Adam, a popular, talented high school senior from Florida, gets a surprise date with a girl he used to have a crush on when she was in high school. He's hoping for one last connection before he can leave his sleepy town and head to NYU. In Cincinnati, Sharon, who used to read the comic books in secret, skips school to go to the movies during the day, but her infatuation with the movie leads her to make a choice that has the potential for disastrous consequences. And in Chicago, Phoebe is excited to go on her first date with her classmate, Oliver, despite the presence of her two best friends and their dates, as well as her younger brother, who has tagged along with them.
The book follows the paths of these characters through the years, as they achieve successes and confront failures, experience unbridled happiness and are hit by unexpected tragedy, take risks and settle for less than they want and deserve, fall in and out of love, and try to figure out which are the right decisions to make. Their lives intersect and separate, and just like real life, they often don't understand the weight of their decisions and their secrets and their knee-jerk reactions until it's too late.

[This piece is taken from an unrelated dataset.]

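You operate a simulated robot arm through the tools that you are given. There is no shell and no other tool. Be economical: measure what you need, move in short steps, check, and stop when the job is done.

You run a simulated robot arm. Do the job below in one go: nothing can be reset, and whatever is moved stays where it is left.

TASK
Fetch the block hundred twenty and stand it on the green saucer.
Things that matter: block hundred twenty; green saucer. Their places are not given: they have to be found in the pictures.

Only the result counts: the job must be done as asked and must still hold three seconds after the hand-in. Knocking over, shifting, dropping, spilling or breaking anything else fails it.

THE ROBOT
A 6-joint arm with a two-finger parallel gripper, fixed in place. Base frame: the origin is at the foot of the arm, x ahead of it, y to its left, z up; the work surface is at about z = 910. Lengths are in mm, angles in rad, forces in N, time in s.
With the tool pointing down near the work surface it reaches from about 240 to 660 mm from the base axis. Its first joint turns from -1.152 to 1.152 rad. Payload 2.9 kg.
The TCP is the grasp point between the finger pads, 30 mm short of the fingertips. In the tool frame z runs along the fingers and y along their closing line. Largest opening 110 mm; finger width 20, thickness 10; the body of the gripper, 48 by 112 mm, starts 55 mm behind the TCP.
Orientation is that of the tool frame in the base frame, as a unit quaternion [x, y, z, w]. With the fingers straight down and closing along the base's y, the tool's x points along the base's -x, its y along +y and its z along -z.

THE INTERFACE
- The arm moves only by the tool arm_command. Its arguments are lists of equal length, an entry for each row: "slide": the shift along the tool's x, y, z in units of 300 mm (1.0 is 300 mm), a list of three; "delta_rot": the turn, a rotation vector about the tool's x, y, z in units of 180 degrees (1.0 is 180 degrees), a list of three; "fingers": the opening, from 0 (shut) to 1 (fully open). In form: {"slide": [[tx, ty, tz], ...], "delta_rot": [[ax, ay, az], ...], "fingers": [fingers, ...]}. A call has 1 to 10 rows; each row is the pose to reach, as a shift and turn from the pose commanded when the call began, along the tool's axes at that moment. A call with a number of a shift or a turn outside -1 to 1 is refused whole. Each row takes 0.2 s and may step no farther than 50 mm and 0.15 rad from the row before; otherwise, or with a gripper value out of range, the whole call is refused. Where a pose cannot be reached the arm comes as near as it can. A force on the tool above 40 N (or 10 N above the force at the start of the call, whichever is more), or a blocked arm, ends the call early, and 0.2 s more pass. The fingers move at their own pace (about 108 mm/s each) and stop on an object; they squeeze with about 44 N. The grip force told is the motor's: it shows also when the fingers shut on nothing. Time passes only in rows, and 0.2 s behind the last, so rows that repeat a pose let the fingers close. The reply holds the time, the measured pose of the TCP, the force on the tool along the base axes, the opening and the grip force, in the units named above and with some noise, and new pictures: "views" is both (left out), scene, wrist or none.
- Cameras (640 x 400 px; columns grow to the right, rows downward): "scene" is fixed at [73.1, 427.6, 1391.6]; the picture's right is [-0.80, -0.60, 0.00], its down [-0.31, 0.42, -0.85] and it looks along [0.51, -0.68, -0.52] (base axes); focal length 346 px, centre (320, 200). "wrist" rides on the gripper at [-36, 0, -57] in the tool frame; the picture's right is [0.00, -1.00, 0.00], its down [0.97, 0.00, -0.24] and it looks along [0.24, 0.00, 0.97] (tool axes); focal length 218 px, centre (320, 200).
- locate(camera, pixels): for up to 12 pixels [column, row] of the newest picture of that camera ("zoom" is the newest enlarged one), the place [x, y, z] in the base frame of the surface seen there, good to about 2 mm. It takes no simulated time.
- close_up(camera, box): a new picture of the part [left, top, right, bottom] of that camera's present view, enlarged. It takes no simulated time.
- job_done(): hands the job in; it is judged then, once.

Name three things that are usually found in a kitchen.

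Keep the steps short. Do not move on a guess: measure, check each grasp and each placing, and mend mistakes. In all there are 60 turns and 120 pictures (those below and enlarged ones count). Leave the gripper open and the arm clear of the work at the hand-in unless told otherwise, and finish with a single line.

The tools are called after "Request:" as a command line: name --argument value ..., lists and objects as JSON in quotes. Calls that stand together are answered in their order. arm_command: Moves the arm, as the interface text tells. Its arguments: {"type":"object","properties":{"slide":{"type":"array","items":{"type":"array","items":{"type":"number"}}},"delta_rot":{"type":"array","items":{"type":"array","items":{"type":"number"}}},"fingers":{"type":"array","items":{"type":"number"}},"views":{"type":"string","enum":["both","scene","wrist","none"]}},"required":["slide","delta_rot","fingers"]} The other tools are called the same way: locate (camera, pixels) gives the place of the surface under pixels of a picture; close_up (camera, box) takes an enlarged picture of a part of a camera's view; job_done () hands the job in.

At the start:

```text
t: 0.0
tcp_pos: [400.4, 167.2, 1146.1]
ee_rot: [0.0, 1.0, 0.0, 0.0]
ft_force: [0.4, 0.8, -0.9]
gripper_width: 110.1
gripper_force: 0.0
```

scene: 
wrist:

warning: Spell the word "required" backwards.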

In Some Other World, Maybe is a book about trying to make your dreams come true and what you do when they don't. It's about the age-old dilemma of whether to follow your head or your heart, and how hard it often is to make the right connections. It's also about the periodic forces that take us back to where we came from, and how fighting our true natures doesn't always work out for us.
I really loved this book. Goldhagen has created such memorable characters which truly resonate, even as they make decisions you might not always agree with. I enjoyed each of their stories, and honestly, could follow each one of them in a story all their own, but the shifting among perspectives made this story an even richer one. She is a terrific storyteller who truly cares about her characters, which is why you do, too.
If I had one tiny criticism, it was the periodic sprinkling in of historical events to set the time period of a particular portion of the story. Some of those felt tremendously pat and unnecessaryit honestly didn't matter when the story took place, because the themes and the issues the characters dealt with were fairly universal and timeless. But this is a minor quibble that didn't detract from how much I enjoyed this book. Really well done.